§ GIVEN TEXT
◆ ◆ ◆ ◆

Monday, May 29, 2023

Singlehood is Not the End of the World

When I was a kid, I was a sucker for romance. I just wanted everyone (characters in books, tv shows, movies) to pair off and ride into the sunset. 

But I've become a romance grinch—or, more accurately, a romance critic. I've become particular about my happily ever afters. 

I recently read a book (I shan't give the name, since I'm pretty much going to give everything away) and I was actually happy with the atypical ending. 

Our heroine, all of 22, has a boyfriend—who she cannot believe actually wants her. She's middle-class and bore the ire of high school bullies; he's a WASP who "summers." She finds out he cheated on her, and breaks up with him. She takes up with another man, albeit a lovely one, as a rebound. The boyfriend, however, wants her back, and even proposes. She struggles a bit with what to do, but declines his offer knowing that she can never trust him again. The rebound breaks up with her too, as a new development in his life requires it. 

Our heroine walks off into the sunset, alone. 

I was delighted. 

As the book drew towards the end, I was puzzled. Chick lit usually has neat, coupled endings, so I was wondering where this one was going. 

The character's mother repeatedly tells her that she's young, she doesn't have to settle down yet. She doesn't have to choose now just because someone wants her, and she thinks no one else will. 

For our heroine, I wanted her to be with the right guy for the right reasons. The rebound, while a nice chap, wasn't 

As Fay says in Jewish Matchmaking (I'm paraphrasing), "When I was 24, I thought it would be the end of the world to be single at 28. Now that I'm 28, I see . . . it's not the end of the world." 

From personal experience, I can say that it's worth it to wait for the right relationship, when you're in it for all the right reasons. 

Monday, May 22, 2023

Younger is Not Better

"We will do our part for the shidduch crisis!" Han announces dramatically. "We spoke to our son! He is ready to start dating!" Han then plucks a babbling Anakin up from the floor, holding him aloft as Rafiki brandished Simba in the opening scene of The Lion King

Yeah, we're both kinda snarky about this so-called solution to the so-called "shidduch crisis" (snort). Sure, let's have a bunch of immature boys date for the express purpose of putting some rando girl "out of her misery." That'll end well. 

Hello? We aren't living in the shtetl anymore, when parents would arrange shidduchim with complete strangers and that would be that. No one is marrying blind, unless it involves a mail-order bride. 

L'havdil, take Indian Matchmaking! Sima Aunty (matchmaker extraordinaire) just cannot get with the times. Granted, this season made a point to make her appear more human, even helpful, at times, but her disapproval at her clients' expectations can get tiresome. "Kids today! They don't listen to their elders!" Well . . . um . . . I'm not going to marry someone based on a random shadchan's "perfect on paper" suggestion . . .

◆ ◆ ◆ ◆

§ STATED TASK A
What does the given text say from "Our heroine walks" through "all the right reasons."? Give the exact wording.
§ STATED TASK B
Produce the text that comes next in the given text.

§ SUPPLIED MATERIAL
◆ ◆ ◆ ◆

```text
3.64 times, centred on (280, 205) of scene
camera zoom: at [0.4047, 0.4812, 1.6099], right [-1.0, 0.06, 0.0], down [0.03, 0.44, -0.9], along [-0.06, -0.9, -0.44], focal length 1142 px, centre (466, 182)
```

◆ ◆ ◆ ◆

§ EXPECTED OUTPUT A
Our heroine walks off into the sunset, alone. 

I was delighted. 

As the book drew towards the end, I was puzzled. Chick lit usually has neat, coupled endings, so I was wondering where this one was going. 

The character's mother repeatedly tells her that she's young, she doesn't have to settle down yet. She doesn't have to choose now just because someone wants her, and she thinks no one else will. 

For our heroine, I wanted her to be with the right guy for the right reasons. The rebound, while a nice chap, wasn't 

As Fay says in Jewish Matchmaking (I'm paraphrasing), "When I was 24, I thought it would be the end of the world to be single at 28. Now that I'm 28, I see . . . it's not the end of the world." 

From personal experience, I can say that it's worth it to wait for the right relationship, when you're in it for all the right reasons.

§ EXPECTED OUTPUT B
If something isn't working, the go-to solution is usually "Well, back in my day . . ." Yes. That's how it worked then. Maybe. Generations aren't static.

OK, I married when I was a doddering decrepit, which I am not advocating. But looking back I see that I was not ready for marriage at 19. Definitely not. 

Divorce is no longer the taboo it used to be. An older woman, who divorced after her children married, said she knew it was a mistake during the week of sheva brachos. "But I couldn't hurt my parents," she explained, and stayed miserably wed for decades

There are too many stories I'm hearing of young couples who are either divorcing or choosing to stay married despite the difficulties. That's too much on young people. 

I'm not saying that if they waited until they were older they wouldn't necessarily have ended up divorcing. Yet youngsters shouldn't be making one of their biggest life decisions based on "I just don't want to be the last person in my class to get married." Let them see more, experience more, and perhaps develop a little radar for red flags.   

Again, a person can marry at 25+ and get divorced. But at least they weren't unexposed children when they made their choice.

Like Aleeza says (and I'm paraphrasing) "My job is not just to get you married. It's to get you stay married."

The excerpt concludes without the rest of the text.